The new UK prime minister to replace the outgoing Boris Johnson will be announced on September 5, the ruling Conservative party said Monday, with 11 hopefuls currently vying for the job.
The leadership contest was triggered last week when Johnson, 58, was forced to step down after a frenzy of more than 50 resignations from his government, in opposition to his scandal-hit premiership.
The influential 1922 Committee of non-ministerial Tory MPs in parliament on Monday outlined a timetable for the party’s leadership election.
Nominations will officially open and close on Tuesday, with a new prime minister set to be installed when parliament returns from the summer break on September 5, Graham Brady, chair of the 1922 Committee, told reporters.
Tory MPs will whittle the current list down to a final two through a series of ballots, with the worst-performing candidate eliminated after each round, before party members choose the winner.
With calls for Johnson to leave Downing Street as soon as possible — and to avoid the process dragging into MPs’ summer holidays — the numbers are likely to be pared down quickly to just two.
The joint-executive secretary of the 1922 Committee, Bob Blackman, said they were committed to doing that before parliament breaks for the summer on July 21.
The first ballot will be held on Wednesday, with a second ballot likely on Thursday, said Brady.
In a bid to speed up the process, candidates must have at least 20 MPs backing them in order to enter the race, up from the usual eight, and any candidate who fails to get the support of 30 MPs in the first ballot will be eliminated.
Among those running are Rishi Sunak and Sajid Javid, whose departures as finance minister and health minister sparked the wave of resignations.
Foreign Secretary Liz Truss and Sunak’s successor Nadhim Zahawi have also declared, and Home Secretary Priti Patel is reportedly mulling a bid.
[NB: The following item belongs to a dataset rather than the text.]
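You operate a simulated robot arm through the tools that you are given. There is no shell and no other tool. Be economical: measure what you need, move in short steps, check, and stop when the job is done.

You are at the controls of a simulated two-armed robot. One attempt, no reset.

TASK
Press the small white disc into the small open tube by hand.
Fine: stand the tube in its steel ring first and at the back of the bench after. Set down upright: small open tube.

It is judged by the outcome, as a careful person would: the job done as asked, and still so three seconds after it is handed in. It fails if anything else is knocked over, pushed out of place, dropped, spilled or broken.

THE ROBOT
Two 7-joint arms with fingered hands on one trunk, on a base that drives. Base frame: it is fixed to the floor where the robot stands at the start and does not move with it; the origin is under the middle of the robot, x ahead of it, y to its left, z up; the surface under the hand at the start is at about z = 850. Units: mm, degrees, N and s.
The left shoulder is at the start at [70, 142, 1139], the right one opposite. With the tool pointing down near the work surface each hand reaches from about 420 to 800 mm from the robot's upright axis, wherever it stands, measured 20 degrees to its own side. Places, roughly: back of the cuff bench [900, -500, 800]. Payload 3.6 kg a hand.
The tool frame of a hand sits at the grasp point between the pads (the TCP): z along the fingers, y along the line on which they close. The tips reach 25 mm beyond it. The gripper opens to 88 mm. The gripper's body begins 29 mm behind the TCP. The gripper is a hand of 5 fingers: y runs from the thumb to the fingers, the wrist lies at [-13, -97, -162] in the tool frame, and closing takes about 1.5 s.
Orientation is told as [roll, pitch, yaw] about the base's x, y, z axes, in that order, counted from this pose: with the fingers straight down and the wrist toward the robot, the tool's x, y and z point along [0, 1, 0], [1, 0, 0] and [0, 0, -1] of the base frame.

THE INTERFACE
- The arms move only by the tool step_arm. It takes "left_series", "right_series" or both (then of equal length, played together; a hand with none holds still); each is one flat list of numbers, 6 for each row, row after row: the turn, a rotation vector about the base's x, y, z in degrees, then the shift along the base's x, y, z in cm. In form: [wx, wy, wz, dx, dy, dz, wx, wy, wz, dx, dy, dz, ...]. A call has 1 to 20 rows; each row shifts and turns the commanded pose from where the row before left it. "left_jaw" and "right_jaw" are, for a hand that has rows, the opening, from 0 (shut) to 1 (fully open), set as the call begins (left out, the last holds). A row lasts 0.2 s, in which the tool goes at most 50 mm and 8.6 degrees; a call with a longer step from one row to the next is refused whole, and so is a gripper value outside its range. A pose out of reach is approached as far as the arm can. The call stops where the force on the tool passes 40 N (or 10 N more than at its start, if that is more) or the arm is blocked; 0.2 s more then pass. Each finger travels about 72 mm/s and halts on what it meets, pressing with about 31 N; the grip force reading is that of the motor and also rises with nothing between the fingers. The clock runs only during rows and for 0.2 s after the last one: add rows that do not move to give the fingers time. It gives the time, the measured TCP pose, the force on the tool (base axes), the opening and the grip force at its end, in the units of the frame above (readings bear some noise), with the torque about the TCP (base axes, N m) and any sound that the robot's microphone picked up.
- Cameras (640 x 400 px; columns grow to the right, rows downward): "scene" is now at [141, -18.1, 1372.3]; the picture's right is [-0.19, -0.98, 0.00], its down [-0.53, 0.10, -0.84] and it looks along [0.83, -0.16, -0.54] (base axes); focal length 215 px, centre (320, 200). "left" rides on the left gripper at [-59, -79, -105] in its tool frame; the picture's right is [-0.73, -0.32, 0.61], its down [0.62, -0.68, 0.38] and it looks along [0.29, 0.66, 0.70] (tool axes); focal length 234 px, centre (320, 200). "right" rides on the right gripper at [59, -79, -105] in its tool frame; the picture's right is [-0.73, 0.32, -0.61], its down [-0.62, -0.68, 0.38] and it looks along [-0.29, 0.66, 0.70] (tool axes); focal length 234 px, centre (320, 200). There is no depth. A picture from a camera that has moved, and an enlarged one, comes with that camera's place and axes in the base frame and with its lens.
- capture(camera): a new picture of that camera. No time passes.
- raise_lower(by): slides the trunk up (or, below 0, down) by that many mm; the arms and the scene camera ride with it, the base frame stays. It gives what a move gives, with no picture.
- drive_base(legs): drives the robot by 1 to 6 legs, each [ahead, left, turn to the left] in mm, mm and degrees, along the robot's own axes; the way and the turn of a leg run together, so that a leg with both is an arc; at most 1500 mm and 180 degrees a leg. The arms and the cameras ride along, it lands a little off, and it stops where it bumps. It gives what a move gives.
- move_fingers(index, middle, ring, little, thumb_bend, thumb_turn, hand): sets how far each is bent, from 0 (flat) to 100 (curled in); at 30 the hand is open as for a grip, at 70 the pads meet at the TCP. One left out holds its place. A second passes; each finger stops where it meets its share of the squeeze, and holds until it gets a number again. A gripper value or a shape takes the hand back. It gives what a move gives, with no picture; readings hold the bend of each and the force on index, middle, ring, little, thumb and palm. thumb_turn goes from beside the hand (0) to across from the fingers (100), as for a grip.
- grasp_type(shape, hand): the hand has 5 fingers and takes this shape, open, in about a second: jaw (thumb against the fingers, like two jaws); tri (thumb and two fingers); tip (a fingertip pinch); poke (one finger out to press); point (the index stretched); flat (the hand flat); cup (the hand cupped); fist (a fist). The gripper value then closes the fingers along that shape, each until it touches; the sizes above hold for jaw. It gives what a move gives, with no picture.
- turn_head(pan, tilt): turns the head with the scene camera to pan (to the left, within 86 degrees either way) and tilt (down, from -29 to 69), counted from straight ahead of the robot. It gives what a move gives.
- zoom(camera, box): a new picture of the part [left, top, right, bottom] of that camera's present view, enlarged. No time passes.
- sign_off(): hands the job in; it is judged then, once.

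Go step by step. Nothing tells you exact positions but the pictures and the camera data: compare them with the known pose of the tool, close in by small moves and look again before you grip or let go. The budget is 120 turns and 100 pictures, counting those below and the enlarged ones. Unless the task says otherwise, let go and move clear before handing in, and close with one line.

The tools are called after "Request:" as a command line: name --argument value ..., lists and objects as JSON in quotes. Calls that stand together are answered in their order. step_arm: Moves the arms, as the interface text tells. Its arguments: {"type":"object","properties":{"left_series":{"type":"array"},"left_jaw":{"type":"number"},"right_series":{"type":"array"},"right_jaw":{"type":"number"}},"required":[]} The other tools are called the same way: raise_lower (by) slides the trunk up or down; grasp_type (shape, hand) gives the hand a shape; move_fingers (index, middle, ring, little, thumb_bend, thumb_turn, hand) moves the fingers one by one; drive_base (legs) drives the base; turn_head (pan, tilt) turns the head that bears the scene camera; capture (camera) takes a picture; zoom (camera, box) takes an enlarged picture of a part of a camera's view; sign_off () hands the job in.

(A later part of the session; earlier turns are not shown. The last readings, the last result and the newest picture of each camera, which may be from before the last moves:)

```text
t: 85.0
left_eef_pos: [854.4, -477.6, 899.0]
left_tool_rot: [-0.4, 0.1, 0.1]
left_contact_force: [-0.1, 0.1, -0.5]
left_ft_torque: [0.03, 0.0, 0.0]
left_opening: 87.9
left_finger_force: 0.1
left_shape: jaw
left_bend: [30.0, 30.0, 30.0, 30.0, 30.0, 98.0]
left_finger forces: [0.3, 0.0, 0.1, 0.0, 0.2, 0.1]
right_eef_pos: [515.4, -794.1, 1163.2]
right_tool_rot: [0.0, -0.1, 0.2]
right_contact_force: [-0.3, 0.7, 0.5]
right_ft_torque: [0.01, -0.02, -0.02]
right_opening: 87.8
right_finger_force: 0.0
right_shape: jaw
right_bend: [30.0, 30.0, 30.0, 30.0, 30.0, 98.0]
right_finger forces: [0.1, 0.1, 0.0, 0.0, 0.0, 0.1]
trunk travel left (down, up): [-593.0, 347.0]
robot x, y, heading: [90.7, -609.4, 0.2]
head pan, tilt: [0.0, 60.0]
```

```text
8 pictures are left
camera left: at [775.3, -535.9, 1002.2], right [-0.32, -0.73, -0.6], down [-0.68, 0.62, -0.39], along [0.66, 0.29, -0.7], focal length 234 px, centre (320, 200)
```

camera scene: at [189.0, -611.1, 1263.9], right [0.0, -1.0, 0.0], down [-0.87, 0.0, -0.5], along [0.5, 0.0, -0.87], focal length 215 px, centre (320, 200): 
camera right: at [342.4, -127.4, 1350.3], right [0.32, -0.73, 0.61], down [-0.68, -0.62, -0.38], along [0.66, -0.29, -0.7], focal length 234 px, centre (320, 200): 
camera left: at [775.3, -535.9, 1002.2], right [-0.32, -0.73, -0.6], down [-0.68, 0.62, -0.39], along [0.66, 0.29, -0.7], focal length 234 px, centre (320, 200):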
But a poll of grassroots members by the influential ConservativeHome website released on Monday showed strong support for less high-profile candidates, with former defence minister Penny Mordaunt holding a narrow lead from arch-conservative Kemi Badenoch.
Brexit figurehead Johnson dramatically announced his departure as party leader last Thursday but is staying on in Downing Street until a replacement is found.
Javid said that with Britain facing a soaring cost-of-living crisis, energy price hikes and the war in Ukraine, there was a need more than ever for “competence” in the country’s leaders.
“I’ve every hope that this campaign can and will be the turning point that we need,” he said at a campaign launch.
Fall from grace
On a visit to a science research institute in London, Johnson was asked directly if he would endorse any of the candidates, six of whom are from black and minority ethnic backgrounds.
“The job of the prime minister at this stage is to let the party decide, let them get on with it, and to continue delivering on the projects that we were elected to deliver,” he said.
Johnson’s fall from grace has been spectacular. In December 2019 he won a landslide 80-seat victory on a promise to take Britain out of the European Union.
His parliamentary majority allowed him to do just that but his premiership was hit by waves of scandal, not least about lockdown-breaking parties in Downing Street that saw him fined by police.
Another row blew up last week about his appointment of a senior colleague despite knowing of sexual assault allegations against him, sparking government resignations.
In his speech, he blamed the “herd” for moving against him, and his allies have been briefing angrily against Sunak.
But Johnson refused to say Monday whether he felt betrayed.
“I don’t want to say any more about all that,” he said.
“There’s a contest underway and that has happened and you know, I wouldn’t want to damage any chances by offering my support.
“I just have to get on and in the last few days or weeks… the constitutional function of the prime minister in this situation is to continue to discharge the mandate. And that’s what I’m doing,” he added.
“The more we focus on the people who elect us… (and) the less we talk about politics at Westminster, the generally happier we will all be.”